原題『Brassed off(怒っている、うんざり)』が効いてくる。
★ ★ ★
『ウィリアム・テル序曲』。運動会の定番。走ること、急ぐことを強要されているようで、あまり好きではない曲。だのに、この映画では、涙が出てくる。
勿論、これまで聞いたことがないほど、演奏が良い。力強く、急ぎすぎず、一緒に胸張って前進している気分になってくる。コルネット?の独奏は聞き惚れるほど素晴らしいし、シンバルも決めてくれる。
それに加えて、フィルの変化。ちょっとだけだけど報われたことが嬉しい。
指揮するハリーも良い。初めは緊張した面持ち。そして舞台にダニーを見つけたとたんの嬉しさ爆発の表情。指揮をしながら体全体で爆発している。それに応えるかのような演奏がまた、良い。
『威風堂々』。これもまた、クラッシック音楽の定番。祝日とか祭典によくかかる。
だが、この映画のこの人々の生き様を見た後で、彼らが演奏しているのを聴くと涙が出てくる。誇り。生き様。それを共有する仲間。お金では買えないもの。彼らのこの先は判らないが、それでもなお、否、それだからこそ、なお、胸にしみる。
『アランフェス協奏曲』「スペインとアランフエスの平和への想いを込めて作曲したと言われている。第2楽章については、病によって重体となった妻や失った初めての子供に対する神への祈りが込められているとも言われている。」(by Wiki)。
初めは、バンドの練習風景の中で、グロリアの演奏に驚く人々の様が映し出されるが、炭鉱経営者と労組の話し合い場面に変わっていく。これから起こることへの鎮魂歌のようにも思えて、なんという演出か。
ここのコルネットのソロと『ウィリアム・テル序曲』のソロは同じ方が演奏しているのだろうなと思うがどうなのであろう。
『ダニーボーイ』。別れを告げる歌と思っていたから、ここでこの演奏?と焦ったが、「戦地に赴く息子や孫を送り出すという設定で解釈されることも多い。」(by Wiki)。でもあるので、闘病を支援するということか。勿論、バンド解散の意味も含んでいると思うが。ダニーを思い、しっとりときかせてくれる。楽器を手放してしまったアンディが口笛で参加しており、時折、口笛を聞こえるのがミソ。

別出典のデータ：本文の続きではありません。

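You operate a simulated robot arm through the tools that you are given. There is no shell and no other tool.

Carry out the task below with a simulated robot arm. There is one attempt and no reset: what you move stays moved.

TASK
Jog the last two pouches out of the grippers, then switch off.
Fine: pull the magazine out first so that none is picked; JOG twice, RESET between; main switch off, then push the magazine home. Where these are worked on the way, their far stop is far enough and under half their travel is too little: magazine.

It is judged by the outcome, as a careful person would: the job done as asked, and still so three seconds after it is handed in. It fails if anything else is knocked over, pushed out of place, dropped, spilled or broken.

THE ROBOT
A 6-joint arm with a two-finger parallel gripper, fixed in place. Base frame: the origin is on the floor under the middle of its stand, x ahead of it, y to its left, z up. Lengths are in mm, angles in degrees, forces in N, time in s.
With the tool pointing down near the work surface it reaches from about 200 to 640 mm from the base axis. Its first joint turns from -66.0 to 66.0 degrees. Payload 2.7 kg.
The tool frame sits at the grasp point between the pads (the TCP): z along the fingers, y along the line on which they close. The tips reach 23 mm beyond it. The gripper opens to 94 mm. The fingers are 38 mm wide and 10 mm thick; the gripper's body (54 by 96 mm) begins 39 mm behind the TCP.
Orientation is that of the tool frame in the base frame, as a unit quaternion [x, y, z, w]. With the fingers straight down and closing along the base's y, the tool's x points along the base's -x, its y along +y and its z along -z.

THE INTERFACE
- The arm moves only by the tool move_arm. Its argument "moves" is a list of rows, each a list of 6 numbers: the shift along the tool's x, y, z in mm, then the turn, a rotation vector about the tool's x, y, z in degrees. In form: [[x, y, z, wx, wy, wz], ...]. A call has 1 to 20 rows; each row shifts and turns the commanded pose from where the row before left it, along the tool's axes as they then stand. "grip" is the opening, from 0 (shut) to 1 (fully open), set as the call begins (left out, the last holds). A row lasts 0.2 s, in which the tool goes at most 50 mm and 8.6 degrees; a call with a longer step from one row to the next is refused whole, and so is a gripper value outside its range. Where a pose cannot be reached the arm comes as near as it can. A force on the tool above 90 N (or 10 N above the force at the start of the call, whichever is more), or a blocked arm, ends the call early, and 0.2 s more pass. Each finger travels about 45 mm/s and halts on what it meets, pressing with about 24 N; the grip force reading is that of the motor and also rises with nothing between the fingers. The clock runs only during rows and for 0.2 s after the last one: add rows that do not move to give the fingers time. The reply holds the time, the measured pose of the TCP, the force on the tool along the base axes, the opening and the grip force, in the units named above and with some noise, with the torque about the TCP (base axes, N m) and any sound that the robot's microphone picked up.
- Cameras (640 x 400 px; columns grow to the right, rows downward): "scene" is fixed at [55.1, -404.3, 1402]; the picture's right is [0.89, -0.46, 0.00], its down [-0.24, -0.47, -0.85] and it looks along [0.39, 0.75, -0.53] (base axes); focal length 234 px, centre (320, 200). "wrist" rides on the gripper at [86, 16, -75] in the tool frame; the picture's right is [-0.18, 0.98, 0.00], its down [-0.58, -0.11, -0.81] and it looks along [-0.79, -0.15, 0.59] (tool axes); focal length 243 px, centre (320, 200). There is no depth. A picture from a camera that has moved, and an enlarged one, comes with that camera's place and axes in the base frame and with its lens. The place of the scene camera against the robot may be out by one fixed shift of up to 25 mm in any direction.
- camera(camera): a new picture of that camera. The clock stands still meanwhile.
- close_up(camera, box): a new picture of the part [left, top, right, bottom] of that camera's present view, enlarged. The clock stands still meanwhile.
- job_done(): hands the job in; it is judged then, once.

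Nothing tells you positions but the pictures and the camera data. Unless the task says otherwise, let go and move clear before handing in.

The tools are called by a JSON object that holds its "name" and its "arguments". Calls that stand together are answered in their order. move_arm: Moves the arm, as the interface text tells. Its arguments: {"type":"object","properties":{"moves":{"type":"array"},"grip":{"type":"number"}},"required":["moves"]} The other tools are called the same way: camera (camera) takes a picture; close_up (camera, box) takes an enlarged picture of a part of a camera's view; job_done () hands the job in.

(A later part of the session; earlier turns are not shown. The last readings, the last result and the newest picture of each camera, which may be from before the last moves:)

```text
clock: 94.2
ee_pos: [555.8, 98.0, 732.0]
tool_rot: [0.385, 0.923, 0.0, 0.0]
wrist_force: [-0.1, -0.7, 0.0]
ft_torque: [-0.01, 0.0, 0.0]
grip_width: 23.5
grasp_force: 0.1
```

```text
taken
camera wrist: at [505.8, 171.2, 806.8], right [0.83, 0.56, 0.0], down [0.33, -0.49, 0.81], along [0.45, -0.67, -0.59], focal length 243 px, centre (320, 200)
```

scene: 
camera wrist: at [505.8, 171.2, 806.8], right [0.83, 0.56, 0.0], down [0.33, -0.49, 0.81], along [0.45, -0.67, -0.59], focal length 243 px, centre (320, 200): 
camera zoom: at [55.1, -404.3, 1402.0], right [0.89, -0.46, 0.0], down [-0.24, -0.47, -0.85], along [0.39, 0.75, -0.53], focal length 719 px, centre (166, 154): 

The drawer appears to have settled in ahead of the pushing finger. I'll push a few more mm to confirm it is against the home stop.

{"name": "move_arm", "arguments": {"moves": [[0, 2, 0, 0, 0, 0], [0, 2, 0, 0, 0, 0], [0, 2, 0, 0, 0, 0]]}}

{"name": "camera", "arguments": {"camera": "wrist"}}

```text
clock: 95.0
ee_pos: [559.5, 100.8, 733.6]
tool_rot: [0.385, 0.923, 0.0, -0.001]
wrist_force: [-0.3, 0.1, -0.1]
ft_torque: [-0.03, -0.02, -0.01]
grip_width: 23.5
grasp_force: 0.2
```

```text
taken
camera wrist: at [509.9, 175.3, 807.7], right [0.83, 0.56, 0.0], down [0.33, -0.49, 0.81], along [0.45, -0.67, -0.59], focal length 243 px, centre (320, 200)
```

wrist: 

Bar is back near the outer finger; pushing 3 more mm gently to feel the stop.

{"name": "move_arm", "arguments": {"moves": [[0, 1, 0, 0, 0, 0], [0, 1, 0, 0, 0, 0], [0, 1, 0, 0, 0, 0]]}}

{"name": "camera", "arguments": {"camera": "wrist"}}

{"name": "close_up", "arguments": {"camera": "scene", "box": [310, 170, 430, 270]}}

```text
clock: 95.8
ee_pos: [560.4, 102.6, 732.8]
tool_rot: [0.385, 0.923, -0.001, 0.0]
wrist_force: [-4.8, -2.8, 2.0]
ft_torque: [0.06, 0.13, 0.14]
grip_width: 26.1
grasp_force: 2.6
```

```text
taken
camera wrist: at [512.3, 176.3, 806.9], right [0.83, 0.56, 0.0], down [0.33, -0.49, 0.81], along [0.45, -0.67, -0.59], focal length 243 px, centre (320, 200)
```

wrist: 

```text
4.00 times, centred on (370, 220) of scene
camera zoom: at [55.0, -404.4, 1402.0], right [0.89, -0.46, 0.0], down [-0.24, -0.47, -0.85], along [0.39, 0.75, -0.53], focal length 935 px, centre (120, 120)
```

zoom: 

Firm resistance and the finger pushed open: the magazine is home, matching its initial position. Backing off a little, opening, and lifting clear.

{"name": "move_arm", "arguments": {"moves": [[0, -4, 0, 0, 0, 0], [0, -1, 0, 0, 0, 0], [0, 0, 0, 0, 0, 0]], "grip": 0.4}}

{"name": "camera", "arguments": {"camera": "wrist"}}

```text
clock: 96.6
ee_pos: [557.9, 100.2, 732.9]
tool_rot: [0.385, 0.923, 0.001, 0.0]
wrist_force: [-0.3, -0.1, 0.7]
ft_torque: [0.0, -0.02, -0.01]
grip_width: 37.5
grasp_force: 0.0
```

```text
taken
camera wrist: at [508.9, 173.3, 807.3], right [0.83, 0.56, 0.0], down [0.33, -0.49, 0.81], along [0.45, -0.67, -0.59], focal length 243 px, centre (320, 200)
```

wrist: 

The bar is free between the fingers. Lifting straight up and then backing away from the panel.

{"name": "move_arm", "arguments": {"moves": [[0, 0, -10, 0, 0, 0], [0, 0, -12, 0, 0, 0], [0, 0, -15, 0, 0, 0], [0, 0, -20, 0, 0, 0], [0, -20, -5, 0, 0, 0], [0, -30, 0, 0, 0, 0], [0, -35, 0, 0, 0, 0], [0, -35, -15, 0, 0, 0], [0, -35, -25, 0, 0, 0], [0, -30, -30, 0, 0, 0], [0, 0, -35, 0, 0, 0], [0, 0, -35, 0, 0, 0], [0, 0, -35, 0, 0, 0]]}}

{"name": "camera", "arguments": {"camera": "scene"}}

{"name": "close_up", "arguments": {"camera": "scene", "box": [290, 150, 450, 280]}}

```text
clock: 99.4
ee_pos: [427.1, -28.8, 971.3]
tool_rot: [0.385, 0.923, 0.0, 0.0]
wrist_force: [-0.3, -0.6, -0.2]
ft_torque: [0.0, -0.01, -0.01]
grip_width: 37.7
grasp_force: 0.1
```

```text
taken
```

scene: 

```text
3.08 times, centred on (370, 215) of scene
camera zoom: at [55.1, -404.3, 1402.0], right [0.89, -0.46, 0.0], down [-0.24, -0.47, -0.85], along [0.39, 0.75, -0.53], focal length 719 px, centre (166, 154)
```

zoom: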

オープニングの行進曲も良い。光の乱舞から、皆の姿に変わっていく演出も好き。曲は違うが『ウィリアムテル序曲』ほどの力強さはない。これから起こることへの予感。
★ ★ ★
イギリスでの炭鉱閉鎖の憂き目にあった人々を描いた映画ではあるが、
リストラや雇止め等、本人の意思に寄らぬ失業の憂き目にあった方々と、その家族の物語でもある。
そして、経済発展の名のもとに、人々の尊厳を踏みにじっている様へメッセージでもある。
深刻な貧困問題を抱えるようになった日本、貧困への恐怖から経済的発展にしがみついている日本。
鬱による休職・失職者、引きこもりや自死者が激増している今。
その痛みと、行く末を考えるためにも、ぜひ観て欲しい映画だと思う。